Businesses should have clear company policies that enable the digital forensics investigator to ascertain what the employee is allowed to do or not do and whether any relevant clauses support the investigation.
Businesses should remain informed about all of the employer regulations and compliance rules the company must follow to identify limitations and special requirements associated with the investigation. This ensures that the organization’s compliance status is not at risk as a result of the investigation.

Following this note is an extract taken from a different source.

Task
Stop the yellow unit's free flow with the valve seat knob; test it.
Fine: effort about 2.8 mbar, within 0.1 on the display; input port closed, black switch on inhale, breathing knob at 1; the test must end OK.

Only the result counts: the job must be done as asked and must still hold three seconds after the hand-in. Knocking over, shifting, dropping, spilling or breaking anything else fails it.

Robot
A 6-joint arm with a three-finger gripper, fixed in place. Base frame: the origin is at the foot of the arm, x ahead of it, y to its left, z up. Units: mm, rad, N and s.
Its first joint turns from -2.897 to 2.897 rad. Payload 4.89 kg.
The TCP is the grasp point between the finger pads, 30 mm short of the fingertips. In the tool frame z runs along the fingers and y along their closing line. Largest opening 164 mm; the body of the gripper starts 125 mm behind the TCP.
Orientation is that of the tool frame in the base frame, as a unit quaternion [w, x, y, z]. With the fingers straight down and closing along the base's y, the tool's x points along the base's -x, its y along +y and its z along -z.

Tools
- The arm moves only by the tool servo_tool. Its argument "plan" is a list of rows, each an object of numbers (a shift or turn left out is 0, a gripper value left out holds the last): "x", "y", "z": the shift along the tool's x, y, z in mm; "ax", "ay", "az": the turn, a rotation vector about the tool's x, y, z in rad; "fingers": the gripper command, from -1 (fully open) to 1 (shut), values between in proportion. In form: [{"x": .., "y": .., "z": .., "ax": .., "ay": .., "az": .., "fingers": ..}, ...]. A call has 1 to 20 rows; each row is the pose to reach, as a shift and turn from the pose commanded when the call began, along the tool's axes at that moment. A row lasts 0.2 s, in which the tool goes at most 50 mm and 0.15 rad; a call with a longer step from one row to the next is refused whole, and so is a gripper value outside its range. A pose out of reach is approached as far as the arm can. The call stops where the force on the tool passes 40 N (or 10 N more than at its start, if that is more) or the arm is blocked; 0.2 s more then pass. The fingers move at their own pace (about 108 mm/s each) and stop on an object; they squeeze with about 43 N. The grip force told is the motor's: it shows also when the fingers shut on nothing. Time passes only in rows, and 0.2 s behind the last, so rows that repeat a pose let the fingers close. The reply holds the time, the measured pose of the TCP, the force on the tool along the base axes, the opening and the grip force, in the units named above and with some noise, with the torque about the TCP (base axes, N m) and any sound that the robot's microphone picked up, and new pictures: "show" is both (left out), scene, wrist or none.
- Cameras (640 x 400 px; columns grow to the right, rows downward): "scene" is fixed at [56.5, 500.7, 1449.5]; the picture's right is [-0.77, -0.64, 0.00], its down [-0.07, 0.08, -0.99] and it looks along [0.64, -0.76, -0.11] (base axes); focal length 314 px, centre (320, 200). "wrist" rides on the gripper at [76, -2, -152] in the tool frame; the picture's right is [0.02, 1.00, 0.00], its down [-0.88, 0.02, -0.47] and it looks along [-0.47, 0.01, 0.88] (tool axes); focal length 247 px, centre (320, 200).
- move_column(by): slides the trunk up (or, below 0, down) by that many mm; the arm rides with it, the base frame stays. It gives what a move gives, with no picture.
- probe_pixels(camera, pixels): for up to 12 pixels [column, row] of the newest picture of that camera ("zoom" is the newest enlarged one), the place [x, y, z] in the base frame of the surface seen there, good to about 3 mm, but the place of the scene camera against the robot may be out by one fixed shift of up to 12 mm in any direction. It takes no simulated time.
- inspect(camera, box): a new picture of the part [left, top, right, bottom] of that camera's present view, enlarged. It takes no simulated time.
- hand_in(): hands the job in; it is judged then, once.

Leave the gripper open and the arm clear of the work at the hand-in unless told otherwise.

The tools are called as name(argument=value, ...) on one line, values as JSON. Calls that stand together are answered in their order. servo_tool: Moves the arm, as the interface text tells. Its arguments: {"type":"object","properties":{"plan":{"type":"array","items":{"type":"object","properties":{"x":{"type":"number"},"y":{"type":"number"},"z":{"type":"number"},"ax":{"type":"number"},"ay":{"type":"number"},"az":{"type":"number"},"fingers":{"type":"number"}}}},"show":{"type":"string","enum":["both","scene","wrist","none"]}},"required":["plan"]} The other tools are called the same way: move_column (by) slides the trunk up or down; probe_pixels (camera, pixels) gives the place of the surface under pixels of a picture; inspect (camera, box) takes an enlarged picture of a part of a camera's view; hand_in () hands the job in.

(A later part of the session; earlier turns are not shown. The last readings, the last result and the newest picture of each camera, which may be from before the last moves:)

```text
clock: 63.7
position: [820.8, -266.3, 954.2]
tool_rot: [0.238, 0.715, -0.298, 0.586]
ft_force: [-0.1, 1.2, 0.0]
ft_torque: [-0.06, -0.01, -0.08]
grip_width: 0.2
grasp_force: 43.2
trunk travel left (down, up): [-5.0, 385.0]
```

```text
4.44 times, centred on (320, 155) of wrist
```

Before investigating any insider threat or employee fraud, entities should consider all relevant local, national, and international privacy laws. For instance, some data protection acts have strict guidelines on what can be done with an employee’s data or the systems they worked with. This is especially applicable in companies with bring your own device programs looking to examine employee personal assets.
Digital forensics is a very delicate process. One wrong move can permanently erase evidence or render it inadmissible in court. Rely on experts who are experienced and highly qualified to conduct investigations. Also, plan ahead on the types of technology you need to support employee investigation such as logging and monitoring, insider threat detection software, and more.
Insider threat is a common cause of IP theft. Whether it’s a disgruntled employee who feels they deserve to own the data they created at work or the opportunistic departing employee looking to take your IP to their next job, enterprises will need to do more to mitigate this risk. Digital forensics can help uncover and understand potential theft to help your company respond quickly and efficiently.